What is required: Your task is to transcribe, without alteration, the lines from the top of the material below through the line bearing "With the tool", inclusive.

--- begin Collected material ---

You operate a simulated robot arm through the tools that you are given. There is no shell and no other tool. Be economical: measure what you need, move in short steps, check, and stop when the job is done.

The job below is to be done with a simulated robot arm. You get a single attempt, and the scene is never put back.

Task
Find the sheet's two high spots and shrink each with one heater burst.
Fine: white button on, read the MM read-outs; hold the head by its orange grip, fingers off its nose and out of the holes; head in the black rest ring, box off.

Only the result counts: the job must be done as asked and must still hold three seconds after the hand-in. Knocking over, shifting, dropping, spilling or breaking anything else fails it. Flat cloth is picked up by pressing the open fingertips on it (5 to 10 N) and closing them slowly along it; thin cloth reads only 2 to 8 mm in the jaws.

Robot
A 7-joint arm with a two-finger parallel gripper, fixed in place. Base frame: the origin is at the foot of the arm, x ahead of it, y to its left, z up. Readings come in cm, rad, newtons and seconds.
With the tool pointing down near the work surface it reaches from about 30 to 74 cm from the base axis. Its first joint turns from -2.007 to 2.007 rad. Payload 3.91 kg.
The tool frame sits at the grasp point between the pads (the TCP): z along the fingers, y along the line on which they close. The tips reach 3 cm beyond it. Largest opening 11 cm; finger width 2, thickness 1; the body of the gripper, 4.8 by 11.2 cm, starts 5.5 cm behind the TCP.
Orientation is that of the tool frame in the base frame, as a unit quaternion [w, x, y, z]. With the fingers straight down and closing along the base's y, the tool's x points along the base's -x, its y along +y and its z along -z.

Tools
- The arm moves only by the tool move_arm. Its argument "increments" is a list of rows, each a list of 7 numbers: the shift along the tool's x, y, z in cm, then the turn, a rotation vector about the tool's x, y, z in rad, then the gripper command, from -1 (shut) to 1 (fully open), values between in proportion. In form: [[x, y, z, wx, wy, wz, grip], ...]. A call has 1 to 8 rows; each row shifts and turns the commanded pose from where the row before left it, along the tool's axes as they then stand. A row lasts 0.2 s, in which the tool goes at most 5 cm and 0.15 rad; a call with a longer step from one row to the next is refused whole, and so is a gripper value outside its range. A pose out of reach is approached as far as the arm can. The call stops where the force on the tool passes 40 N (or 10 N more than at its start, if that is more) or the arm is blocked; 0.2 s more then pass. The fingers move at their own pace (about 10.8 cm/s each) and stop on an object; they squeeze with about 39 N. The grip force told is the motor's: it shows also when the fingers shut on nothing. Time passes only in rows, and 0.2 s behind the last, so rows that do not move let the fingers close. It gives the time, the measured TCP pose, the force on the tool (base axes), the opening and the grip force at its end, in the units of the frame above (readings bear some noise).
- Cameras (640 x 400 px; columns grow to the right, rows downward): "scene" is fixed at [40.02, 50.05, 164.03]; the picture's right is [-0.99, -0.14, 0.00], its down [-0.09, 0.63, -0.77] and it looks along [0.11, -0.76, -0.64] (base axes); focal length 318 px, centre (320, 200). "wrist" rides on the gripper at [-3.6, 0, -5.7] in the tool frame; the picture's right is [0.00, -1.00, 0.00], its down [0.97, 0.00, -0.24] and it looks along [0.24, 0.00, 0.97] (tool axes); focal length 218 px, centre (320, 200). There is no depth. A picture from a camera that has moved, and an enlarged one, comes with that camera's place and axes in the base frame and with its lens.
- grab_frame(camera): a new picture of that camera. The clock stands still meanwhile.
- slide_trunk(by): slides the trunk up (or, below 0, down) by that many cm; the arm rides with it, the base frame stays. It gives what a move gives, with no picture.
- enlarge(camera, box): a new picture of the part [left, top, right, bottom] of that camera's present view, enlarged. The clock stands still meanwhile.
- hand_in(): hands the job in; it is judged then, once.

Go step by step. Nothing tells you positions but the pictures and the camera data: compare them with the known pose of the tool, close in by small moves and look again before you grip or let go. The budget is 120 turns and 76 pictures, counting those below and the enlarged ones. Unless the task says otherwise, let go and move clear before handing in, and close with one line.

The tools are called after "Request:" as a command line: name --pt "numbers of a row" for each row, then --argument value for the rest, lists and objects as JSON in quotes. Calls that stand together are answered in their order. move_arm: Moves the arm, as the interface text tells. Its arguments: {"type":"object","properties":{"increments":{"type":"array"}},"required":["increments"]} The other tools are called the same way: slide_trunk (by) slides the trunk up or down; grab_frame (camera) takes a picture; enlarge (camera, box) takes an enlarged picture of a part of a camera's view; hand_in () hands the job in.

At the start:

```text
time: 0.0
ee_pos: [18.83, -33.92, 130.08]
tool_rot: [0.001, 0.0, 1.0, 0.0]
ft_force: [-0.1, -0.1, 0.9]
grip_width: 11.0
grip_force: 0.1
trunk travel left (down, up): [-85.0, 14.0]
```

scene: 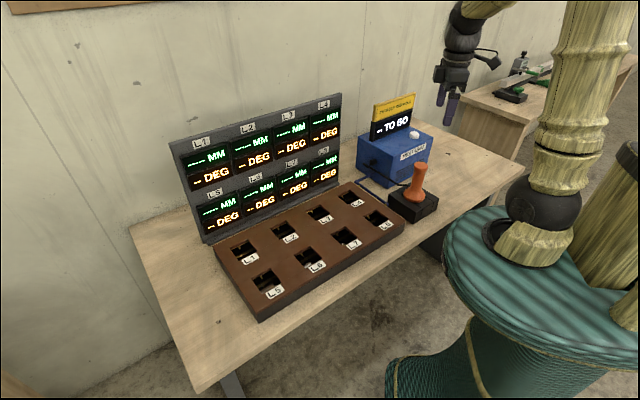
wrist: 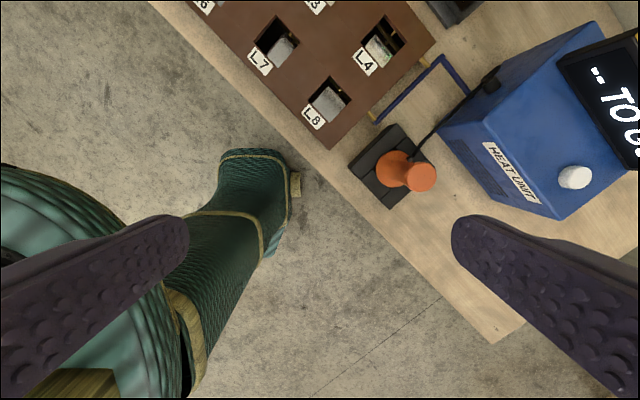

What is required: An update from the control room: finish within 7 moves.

--- end Collected material ---

Full answer:
You operate a simulated robot arm through the tools that you are given. There is no shell and no other tool. Be economical: measure what you need, move in short steps, check, and stop when the job is done.

The job below is to be done with a simulated robot arm. You get a single attempt, and the scene is never put back.

Task
Find the sheet's two high spots and shrink each with one heater burst.
Fine: white button on, read the MM read-outs; hold the head by its orange grip, fingers off its nose and out of the holes; head in the black rest ring, box off.

Only the result counts: the job must be done as asked and must still hold three seconds after the hand-in. Knocking over, shifting, dropping, spilling or breaking anything else fails it. Flat cloth is picked up by pressing the open fingertips on it (5 to 10 N) and closing them slowly along it; thin cloth reads only 2 to 8 mm in the jaws.

Robot
A 7-joint arm with a two-finger parallel gripper, fixed in place. Base frame: the origin is at the foot of the arm, x ahead of it, y to its left, z up. Readings come in cm, rad, newtons and seconds.
With the tool pointing down near the work surface it reaches from about 30 to 74 cm from the base axis. Its first joint turns from -2.007 to 2.007 rad. Payload 3.91 kg.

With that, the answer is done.